The Econsult survey reminds me of a couple of things –
(1) Recently Tredyfffrin Twp received a $50K grant from the Delaware Valley Regional Planning Commission’s (DVRPC) Transportation and Community Development Initiative (TCDI) grant program. The township has issued a RFP, “Request for Proposals for Analysis and Revisions of Zoning Ordinance Commercial Districts”. The township seeks a consult team to “analyze ways to consolidate and modernize its commercial zoning regulations, and to lead an effort to inform and educate Township officials and stakeholders on optimal approaches that have led to successful implementation in other communities”.
(2) In November, the Board of Supervisors formed the Tredyffrin Business Development Advisory Council, which included 6 members, 4 liaison community members and township staff. As I understand it, the 6 members were to help plan and develop strategies for business and economic development. I have been told that the members are meeting regularly and that they will make their report public within 4 months. As the advisory council moves forward with their project, they are to make periodic updates to the Board of Supervisors.
Communities all over the country are experiencing rapid changes that will set precedence for the future. We need a vision of what could be but what is also realistically possible. Is that part of the job of the economic development advisory council?

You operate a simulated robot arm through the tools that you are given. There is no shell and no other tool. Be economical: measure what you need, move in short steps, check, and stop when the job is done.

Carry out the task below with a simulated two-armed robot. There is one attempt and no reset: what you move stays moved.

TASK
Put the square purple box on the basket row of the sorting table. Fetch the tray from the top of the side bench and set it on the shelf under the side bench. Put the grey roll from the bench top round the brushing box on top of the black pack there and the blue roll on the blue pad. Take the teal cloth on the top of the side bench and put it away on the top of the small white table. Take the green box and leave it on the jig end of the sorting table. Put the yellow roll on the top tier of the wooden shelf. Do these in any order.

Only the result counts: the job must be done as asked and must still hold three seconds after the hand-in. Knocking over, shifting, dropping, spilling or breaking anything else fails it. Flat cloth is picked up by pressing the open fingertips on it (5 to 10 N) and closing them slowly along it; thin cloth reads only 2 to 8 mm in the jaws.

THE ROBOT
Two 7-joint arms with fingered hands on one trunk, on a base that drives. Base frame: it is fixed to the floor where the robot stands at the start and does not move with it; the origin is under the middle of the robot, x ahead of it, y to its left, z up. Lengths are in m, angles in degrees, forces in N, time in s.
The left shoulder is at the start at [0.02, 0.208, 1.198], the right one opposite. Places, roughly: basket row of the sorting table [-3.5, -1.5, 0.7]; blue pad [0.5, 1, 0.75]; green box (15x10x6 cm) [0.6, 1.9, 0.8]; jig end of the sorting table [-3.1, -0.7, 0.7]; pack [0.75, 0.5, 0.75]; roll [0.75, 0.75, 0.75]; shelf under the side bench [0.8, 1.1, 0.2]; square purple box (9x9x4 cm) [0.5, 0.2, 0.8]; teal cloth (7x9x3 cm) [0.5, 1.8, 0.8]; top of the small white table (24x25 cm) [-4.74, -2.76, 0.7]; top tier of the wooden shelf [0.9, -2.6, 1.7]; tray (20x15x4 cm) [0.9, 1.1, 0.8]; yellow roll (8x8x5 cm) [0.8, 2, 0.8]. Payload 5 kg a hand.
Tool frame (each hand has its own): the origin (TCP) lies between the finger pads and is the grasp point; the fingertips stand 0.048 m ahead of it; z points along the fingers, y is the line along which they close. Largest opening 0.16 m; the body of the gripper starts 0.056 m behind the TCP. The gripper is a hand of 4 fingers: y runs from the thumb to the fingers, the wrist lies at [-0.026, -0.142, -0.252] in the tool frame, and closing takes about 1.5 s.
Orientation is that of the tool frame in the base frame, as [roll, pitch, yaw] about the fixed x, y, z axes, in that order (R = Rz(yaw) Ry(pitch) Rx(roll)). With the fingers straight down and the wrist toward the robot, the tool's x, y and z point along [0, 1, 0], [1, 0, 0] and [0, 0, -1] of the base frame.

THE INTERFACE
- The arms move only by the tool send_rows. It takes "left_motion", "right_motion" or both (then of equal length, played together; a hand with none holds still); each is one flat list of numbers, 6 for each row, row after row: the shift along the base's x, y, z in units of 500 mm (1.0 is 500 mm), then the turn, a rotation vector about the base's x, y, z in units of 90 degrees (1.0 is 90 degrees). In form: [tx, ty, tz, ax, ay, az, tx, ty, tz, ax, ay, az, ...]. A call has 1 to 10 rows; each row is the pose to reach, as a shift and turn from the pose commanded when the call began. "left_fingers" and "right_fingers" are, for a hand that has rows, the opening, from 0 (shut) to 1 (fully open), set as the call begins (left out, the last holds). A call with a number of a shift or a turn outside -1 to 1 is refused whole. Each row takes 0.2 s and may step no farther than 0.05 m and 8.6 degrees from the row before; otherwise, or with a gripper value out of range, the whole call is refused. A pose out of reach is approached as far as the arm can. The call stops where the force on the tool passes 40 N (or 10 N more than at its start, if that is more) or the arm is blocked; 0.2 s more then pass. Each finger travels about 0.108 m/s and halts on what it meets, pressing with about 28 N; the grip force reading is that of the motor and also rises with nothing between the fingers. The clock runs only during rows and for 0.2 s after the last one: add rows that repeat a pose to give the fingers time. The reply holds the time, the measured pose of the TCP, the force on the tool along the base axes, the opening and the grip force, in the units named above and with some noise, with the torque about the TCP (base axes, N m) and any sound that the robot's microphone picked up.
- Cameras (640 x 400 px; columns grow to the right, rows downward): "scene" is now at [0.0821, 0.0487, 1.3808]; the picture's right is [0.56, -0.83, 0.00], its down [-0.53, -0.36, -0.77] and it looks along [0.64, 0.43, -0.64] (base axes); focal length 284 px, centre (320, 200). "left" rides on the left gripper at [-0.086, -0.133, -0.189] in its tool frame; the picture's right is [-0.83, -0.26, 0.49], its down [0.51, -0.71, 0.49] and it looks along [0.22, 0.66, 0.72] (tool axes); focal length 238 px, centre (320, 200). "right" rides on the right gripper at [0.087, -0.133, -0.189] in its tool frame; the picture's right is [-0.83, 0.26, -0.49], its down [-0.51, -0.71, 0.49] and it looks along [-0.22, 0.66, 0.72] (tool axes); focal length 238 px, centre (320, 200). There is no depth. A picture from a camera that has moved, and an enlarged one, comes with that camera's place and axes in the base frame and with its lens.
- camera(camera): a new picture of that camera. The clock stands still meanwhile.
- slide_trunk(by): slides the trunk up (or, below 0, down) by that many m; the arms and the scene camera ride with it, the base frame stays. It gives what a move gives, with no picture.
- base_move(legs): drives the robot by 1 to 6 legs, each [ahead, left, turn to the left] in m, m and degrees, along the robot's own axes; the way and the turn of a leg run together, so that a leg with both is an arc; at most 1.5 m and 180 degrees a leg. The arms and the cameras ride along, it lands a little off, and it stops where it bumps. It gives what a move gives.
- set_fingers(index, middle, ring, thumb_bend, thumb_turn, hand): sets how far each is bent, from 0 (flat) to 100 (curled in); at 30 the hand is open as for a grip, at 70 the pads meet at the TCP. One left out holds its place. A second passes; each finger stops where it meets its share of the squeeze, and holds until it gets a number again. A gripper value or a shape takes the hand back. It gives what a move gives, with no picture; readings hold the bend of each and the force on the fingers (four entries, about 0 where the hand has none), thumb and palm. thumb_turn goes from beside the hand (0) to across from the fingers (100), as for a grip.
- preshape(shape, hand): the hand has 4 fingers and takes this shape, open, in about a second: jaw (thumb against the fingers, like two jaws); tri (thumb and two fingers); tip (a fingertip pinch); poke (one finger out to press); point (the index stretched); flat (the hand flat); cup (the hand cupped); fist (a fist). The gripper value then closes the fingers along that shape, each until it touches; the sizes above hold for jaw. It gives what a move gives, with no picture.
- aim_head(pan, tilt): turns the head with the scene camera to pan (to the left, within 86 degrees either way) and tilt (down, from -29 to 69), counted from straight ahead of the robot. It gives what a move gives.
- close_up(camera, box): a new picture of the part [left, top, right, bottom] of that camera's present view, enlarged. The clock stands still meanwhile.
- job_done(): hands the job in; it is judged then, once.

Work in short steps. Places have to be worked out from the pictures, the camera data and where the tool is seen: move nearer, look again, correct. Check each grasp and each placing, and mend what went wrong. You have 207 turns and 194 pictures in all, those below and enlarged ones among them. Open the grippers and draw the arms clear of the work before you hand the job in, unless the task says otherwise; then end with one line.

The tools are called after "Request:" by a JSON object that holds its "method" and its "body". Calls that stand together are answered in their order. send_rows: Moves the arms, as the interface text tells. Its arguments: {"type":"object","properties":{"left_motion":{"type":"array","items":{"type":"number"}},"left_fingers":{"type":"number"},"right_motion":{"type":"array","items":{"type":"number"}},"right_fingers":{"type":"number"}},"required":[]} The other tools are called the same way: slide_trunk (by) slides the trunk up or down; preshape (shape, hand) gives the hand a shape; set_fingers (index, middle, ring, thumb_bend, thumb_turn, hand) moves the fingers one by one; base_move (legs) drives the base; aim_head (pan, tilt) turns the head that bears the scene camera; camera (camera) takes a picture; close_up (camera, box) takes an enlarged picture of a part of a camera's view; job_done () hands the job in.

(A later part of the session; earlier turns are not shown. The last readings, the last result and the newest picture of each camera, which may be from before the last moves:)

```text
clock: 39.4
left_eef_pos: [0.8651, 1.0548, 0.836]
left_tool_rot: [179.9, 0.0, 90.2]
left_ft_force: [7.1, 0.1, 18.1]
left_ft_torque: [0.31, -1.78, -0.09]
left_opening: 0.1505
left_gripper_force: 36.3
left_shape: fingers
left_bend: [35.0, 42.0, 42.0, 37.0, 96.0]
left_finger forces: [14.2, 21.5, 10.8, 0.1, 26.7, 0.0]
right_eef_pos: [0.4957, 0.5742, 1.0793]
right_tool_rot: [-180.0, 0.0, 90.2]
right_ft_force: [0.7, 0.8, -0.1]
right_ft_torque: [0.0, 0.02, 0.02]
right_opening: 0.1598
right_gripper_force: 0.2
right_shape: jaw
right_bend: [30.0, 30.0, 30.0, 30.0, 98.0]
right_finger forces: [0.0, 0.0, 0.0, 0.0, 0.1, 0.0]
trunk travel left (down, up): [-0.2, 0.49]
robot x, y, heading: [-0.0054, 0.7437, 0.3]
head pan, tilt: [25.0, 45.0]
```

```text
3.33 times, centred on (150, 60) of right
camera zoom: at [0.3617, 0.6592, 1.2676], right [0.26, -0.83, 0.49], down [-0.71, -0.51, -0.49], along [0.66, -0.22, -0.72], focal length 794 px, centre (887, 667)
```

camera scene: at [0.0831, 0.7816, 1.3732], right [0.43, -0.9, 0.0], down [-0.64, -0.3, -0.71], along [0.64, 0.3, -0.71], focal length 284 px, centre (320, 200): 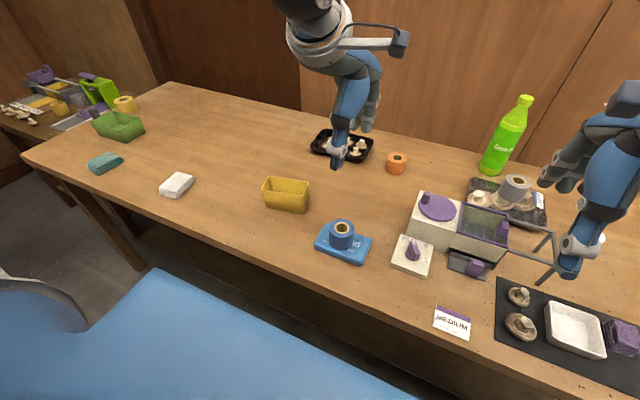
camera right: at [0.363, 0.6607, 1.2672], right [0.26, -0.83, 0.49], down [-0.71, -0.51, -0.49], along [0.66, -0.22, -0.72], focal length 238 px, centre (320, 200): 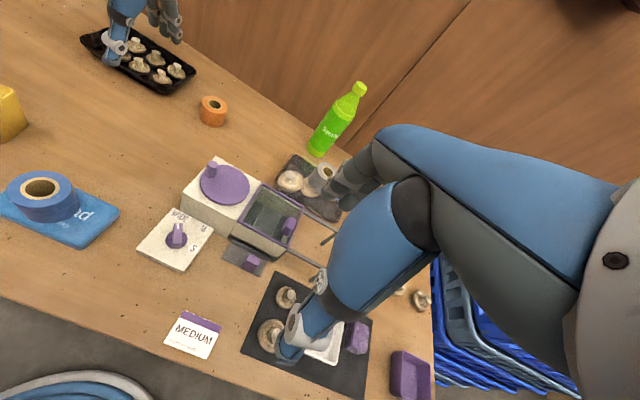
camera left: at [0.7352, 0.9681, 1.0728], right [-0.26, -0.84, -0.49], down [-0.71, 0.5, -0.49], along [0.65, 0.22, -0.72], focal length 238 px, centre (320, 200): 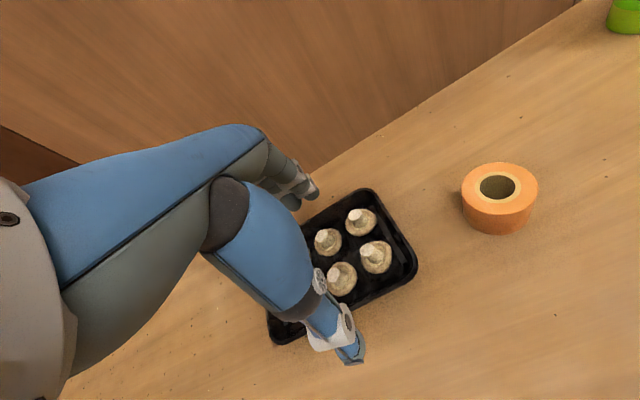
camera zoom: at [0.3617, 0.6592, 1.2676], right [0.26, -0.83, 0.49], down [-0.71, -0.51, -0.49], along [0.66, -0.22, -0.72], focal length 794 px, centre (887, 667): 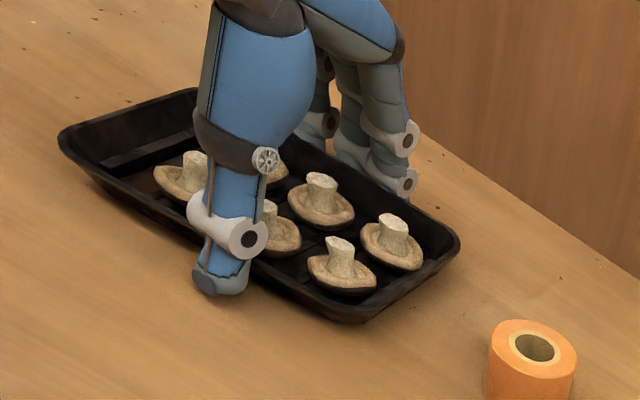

Communities that refuse to plan for growth and for change, or that refuse to put infrastructure in place that allow for positive changes are always going to play “catch up”. We can look around and see where some communities – Media, Phoenixville, Wayne, West Chester have been successful and where others seem to be stuck in a time warp. Of course, we all know that the economy is unstable. But if we wait until the national economy stabilizes, it will be impossible to plan for the future. The future is coming whether the economy stabilizes or not. Those places that improve the quality of life for their citizens are going to grow and prosper, no matter what happens to the national economy.
“Quality of life” is nebulous and hard to define but it is a condition that sets communities apart from one another. We have all traveled to areas where we think to ourselves, “this place is nice” and conversely, we have all been to neighborhoods where the feeling is anything but nice. Quality of life is a force that can affect housing values, residential and commercial growth and . . . local pride. And quality of life is very hard to maintain. Once it begins, deterioration can be rapid. There are signs of deterioration here in this community – the empty commercial and retail spaces, infrastructure improvement needs, maintenance in township park issues . . . and even light bulbs!
What does it take to insure that the quality of life grows with a community? It takes vision to see what could be and what is possible and practical. It takes creativity to think outside the box and maybe stop thinking that we have to do it the way it has been done before. And of course, it does take money. Instead of complaining about the situation, and questioning why things are not getting done, why not ask ourselves what ‘we’ can do?